>> start
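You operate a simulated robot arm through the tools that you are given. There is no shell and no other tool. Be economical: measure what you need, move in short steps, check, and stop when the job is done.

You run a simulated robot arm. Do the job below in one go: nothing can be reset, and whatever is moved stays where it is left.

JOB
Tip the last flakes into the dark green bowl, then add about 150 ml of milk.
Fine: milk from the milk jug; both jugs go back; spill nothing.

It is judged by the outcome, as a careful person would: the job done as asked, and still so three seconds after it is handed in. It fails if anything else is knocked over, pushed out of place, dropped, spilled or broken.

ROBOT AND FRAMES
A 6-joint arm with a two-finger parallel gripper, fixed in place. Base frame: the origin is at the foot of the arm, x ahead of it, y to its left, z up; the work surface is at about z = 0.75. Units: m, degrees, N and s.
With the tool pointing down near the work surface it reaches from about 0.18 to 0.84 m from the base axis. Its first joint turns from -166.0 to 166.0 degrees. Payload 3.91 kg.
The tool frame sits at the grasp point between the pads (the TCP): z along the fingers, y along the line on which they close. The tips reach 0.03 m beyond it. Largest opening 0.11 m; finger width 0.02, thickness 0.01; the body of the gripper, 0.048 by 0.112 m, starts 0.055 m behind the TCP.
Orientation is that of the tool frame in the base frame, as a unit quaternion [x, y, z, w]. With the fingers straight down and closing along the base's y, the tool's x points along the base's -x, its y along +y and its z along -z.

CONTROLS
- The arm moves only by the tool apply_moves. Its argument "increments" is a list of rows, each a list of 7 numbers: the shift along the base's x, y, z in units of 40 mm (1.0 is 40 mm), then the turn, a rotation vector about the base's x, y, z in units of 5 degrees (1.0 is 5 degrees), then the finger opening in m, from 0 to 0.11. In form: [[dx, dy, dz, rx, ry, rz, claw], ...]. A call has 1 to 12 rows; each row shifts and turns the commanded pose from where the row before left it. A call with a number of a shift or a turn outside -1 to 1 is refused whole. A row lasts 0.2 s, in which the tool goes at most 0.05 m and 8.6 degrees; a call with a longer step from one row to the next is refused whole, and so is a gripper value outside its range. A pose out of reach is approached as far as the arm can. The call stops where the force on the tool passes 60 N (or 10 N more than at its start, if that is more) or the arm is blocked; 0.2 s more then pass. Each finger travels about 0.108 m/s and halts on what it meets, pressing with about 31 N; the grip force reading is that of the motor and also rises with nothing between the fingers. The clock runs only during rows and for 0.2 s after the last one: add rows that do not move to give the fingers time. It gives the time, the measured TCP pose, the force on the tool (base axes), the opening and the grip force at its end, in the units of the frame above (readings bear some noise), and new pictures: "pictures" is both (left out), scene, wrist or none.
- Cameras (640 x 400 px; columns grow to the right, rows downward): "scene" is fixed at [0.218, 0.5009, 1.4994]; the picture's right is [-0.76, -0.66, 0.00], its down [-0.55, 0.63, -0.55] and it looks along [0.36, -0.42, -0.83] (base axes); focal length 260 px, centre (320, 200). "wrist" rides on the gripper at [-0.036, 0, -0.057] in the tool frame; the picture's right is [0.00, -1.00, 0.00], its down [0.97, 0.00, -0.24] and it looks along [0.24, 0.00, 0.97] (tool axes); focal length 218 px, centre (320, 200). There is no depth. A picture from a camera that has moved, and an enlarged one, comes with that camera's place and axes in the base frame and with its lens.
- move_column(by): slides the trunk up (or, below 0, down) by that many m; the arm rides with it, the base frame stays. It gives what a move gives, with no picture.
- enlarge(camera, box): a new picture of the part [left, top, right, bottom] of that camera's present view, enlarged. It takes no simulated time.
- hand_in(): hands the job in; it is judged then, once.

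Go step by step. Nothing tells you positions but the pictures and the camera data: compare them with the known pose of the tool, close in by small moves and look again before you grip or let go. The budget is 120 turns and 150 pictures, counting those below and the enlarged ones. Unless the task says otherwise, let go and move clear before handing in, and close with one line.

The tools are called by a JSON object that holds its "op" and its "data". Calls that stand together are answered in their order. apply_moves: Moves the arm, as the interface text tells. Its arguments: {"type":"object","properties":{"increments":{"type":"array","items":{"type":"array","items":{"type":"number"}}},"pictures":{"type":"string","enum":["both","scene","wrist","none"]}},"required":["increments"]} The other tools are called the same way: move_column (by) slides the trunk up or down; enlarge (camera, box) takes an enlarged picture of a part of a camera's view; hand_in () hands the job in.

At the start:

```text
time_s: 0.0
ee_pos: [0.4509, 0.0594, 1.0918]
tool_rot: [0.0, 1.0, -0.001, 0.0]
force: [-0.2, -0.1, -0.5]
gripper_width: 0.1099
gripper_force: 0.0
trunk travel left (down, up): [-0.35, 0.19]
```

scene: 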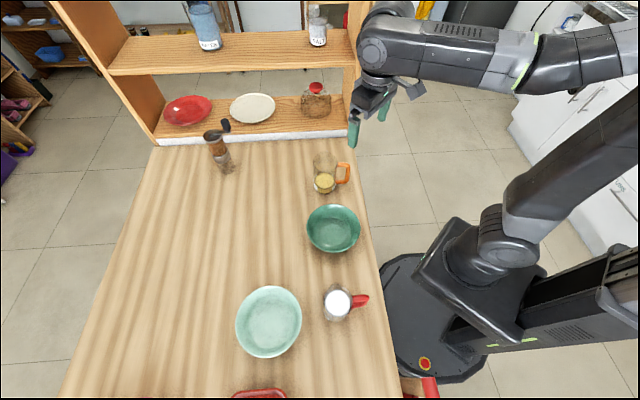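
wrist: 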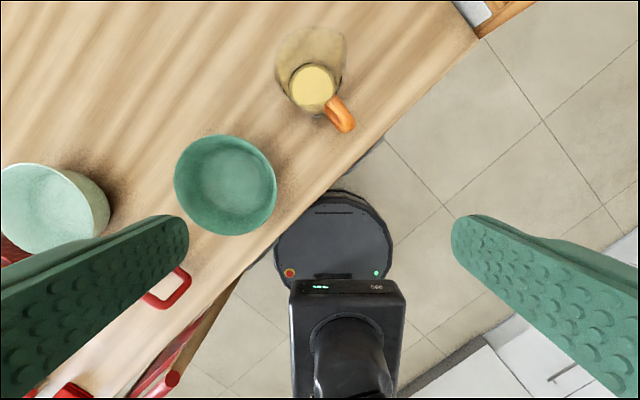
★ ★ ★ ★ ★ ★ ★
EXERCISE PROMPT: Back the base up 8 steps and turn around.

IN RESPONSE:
>> end
Exactly the lines from the line containing "- hand_in(): hands" to the line containing "Go step by step.", both included, are to be set down; no other line belongs in the answer.

IN RESPONSE:
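- hand_in(): hands the job in; it is judged then, once.

Go step by step. Nothing tells you positions but the pictures and the camera data: compare them with the known pose of the tool, close in by small moves and look again before you grip or let go. The budget is 120 turns and 150 pictures, counting those below and the enlarged ones. Unless the task says otherwise, let go and move clear before handing in, and close with one line.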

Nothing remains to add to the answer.